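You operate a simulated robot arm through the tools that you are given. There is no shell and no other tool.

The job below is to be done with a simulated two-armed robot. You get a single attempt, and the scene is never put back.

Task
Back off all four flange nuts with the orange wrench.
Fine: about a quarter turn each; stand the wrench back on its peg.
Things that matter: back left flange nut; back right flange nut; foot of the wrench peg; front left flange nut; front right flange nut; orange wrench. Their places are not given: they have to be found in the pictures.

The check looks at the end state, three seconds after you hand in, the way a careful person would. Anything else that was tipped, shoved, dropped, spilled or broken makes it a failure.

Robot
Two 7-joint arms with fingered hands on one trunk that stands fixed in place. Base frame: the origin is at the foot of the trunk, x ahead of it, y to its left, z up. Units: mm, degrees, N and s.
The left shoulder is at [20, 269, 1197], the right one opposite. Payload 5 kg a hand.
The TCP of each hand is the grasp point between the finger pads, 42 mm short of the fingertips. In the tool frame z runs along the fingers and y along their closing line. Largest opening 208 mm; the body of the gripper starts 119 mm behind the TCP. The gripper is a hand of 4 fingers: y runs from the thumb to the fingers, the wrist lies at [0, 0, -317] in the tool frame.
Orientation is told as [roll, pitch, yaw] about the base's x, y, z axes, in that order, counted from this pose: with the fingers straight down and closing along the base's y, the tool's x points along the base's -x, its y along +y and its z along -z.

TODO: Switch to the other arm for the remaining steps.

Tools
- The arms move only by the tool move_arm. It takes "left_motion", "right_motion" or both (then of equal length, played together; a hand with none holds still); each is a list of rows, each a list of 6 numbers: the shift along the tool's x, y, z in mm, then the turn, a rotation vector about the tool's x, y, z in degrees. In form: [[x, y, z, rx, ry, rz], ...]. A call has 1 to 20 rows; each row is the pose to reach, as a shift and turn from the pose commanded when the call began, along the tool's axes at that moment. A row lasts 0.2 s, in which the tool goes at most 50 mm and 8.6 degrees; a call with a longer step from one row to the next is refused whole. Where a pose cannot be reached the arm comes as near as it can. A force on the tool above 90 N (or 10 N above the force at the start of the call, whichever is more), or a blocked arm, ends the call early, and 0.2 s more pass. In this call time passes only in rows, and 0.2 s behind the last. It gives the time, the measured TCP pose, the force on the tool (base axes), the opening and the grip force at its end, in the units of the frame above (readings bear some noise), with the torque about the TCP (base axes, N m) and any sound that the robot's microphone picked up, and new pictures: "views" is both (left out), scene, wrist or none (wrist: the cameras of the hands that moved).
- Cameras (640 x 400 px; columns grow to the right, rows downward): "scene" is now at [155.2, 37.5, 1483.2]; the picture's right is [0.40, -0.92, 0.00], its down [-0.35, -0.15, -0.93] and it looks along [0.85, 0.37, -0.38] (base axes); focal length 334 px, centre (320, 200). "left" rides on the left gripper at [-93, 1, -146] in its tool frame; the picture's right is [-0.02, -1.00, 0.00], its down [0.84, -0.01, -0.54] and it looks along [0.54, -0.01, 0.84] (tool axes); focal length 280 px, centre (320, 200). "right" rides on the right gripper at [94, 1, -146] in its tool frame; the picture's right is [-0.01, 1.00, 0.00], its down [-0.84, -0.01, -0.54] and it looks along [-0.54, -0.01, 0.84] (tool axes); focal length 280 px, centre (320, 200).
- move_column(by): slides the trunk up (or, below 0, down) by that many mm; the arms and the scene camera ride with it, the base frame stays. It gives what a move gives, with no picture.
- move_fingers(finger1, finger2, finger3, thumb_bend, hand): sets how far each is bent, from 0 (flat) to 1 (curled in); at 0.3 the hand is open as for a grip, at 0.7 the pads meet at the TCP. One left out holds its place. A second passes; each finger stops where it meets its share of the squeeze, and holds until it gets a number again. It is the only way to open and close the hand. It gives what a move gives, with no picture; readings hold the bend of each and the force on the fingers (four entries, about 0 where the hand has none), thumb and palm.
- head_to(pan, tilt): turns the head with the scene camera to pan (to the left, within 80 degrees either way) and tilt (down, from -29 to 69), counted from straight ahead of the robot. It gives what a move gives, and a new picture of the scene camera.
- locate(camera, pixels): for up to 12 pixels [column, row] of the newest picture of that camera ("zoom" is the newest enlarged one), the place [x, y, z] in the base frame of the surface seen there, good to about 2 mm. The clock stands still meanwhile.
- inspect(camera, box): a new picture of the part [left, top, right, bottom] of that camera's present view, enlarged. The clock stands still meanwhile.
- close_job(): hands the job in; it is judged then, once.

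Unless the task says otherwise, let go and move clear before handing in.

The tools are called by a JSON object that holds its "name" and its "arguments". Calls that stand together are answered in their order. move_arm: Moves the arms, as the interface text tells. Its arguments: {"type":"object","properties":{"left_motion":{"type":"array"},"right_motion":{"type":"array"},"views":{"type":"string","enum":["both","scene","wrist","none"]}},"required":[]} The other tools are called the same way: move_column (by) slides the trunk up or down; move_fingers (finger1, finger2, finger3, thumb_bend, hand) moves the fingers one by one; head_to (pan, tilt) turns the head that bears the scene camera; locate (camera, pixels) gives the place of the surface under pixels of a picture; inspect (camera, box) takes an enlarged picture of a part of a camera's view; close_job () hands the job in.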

···

[Directions for this task] Restate the whole listing exactly.

[The reply]
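You operate a simulated robot arm through the tools that you are given. There is no shell and no other tool.

The job below is to be done with a simulated two-armed robot. You get a single attempt, and the scene is never put back.

Task
Back off all four flange nuts with the orange wrench.
Fine: about a quarter turn each; stand the wrench back on its peg.
Things that matter: back left flange nut; back right flange nut; foot of the wrench peg; front left flange nut; front right flange nut; orange wrench. Their places are not given: they have to be found in the pictures.

The check looks at the end state, three seconds after you hand in, the way a careful person would. Anything else that was tipped, shoved, dropped, spilled or broken makes it a failure.

Robot
Two 7-joint arms with fingered hands on one trunk that stands fixed in place. Base frame: the origin is at the foot of the trunk, x ahead of it, y to its left, z up. Units: mm, degrees, N and s.
The left shoulder is at [20, 269, 1197], the right one opposite. Payload 5 kg a hand.
The TCP of each hand is the grasp point between the finger pads, 42 mm short of the fingertips. In the tool frame z runs along the fingers and y along their closing line. Largest opening 208 mm; the body of the gripper starts 119 mm behind the TCP. The gripper is a hand of 4 fingers: y runs from the thumb to the fingers, the wrist lies at [0, 0, -317] in the tool frame.
Orientation is told as [roll, pitch, yaw] about the base's x, y, z axes, in that order, counted from this pose: with the fingers straight down and closing along the base's y, the tool's x points along the base's -x, its y along +y and its z along -z.

TODO: Switch to the other arm for the remaining steps.

Tools
- The arms move only by the tool move_arm. It takes "left_motion", "right_motion" or both (then of equal length, played together; a hand with none holds still); each is a list of rows, each a list of 6 numbers: the shift along the tool's x, y, z in mm, then the turn, a rotation vector about the tool's x, y, z in degrees. In form: [[x, y, z, rx, ry, rz], ...]. A call has 1 to 20 rows; each row is the pose to reach, as a shift and turn from the pose commanded when the call began, along the tool's axes at that moment. A row lasts 0.2 s, in which the tool goes at most 50 mm and 8.6 degrees; a call with a longer step from one row to the next is refused whole. Where a pose cannot be reached the arm comes as near as it can. A force on the tool above 90 N (or 10 N above the force at the start of the call, whichever is more), or a blocked arm, ends the call early, and 0.2 s more pass. In this call time passes only in rows, and 0.2 s behind the last. It gives the time, the measured TCP pose, the force on the tool (base axes), the opening and the grip force at its end, in the units of the frame above (readings bear some noise), with the torque about the TCP (base axes, N m) and any sound that the robot's microphone picked up, and new pictures: "views" is both (left out), scene, wrist or none (wrist: the cameras of the hands that moved).
- Cameras (640 x 400 px; columns grow to the right, rows downward): "scene" is now at [155.2, 37.5, 1483.2]; the picture's right is [0.40, -0.92, 0.00], its down [-0.35, -0.15, -0.93] and it looks along [0.85, 0.37, -0.38] (base axes); focal length 334 px, centre (320, 200). "left" rides on the left gripper at [-93, 1, -146] in its tool frame; the picture's right is [-0.02, -1.00, 0.00], its down [0.84, -0.01, -0.54] and it looks along [0.54, -0.01, 0.84] (tool axes); focal length 280 px, centre (320, 200). "right" rides on the right gripper at [94, 1, -146] in its tool frame; the picture's right is [-0.01, 1.00, 0.00], its down [-0.84, -0.01, -0.54] and it looks along [-0.54, -0.01, 0.84] (tool axes); focal length 280 px, centre (320, 200).
- move_column(by): slides the trunk up (or, below 0, down) by that many mm; the arms and the scene camera ride with it, the base frame stays. It gives what a move gives, with no picture.
- move_fingers(finger1, finger2, finger3, thumb_bend, hand): sets how far each is bent, from 0 (flat) to 1 (curled in); at 0.3 the hand is open as for a grip, at 0.7 the pads meet at the TCP. One left out holds its place. A second passes; each finger stops where it meets its share of the squeeze, and holds until it gets a number again. It is the only way to open and close the hand. It gives what a move gives, with no picture; readings hold the bend of each and the force on the fingers (four entries, about 0 where the hand has none), thumb and palm.
- head_to(pan, tilt): turns the head with the scene camera to pan (to the left, within 80 degrees either way) and tilt (down, from -29 to 69), counted from straight ahead of the robot. It gives what a move gives, and a new picture of the scene camera.
- locate(camera, pixels): for up to 12 pixels [column, row] of the newest picture of that camera ("zoom" is the newest enlarged one), the place [x, y, z] in the base frame of the surface seen there, good to about 2 mm. The clock stands still meanwhile.
- inspect(camera, box): a new picture of the part [left, top, right, bottom] of that camera's present view, enlarged. The clock stands still meanwhile.
- close_job(): hands the job in; it is judged then, once.

Unless the task says otherwise, let go and move clear before handing in.

The tools are called by a JSON object that holds its "name" and its "arguments". Calls that stand together are answered in their order. move_arm: Moves the arms, as the interface text tells. Its arguments: {"type":"object","properties":{"left_motion":{"type":"array"},"right_motion":{"type":"array"},"views":{"type":"string","enum":["both","scene","wrist","none"]}},"required":[]} The other tools are called the same way: move_column (by) slides the trunk up or down; move_fingers (finger1, finger2, finger3, thumb_bend, hand) moves the fingers one by one; head_to (pan, tilt) turns the head that bears the scene camera; locate (camera, pixels) gives the place of the surface under pixels of a picture; inspect (camera, box) takes an enlarged picture of a part of a camera's view; close_job () hands the job in.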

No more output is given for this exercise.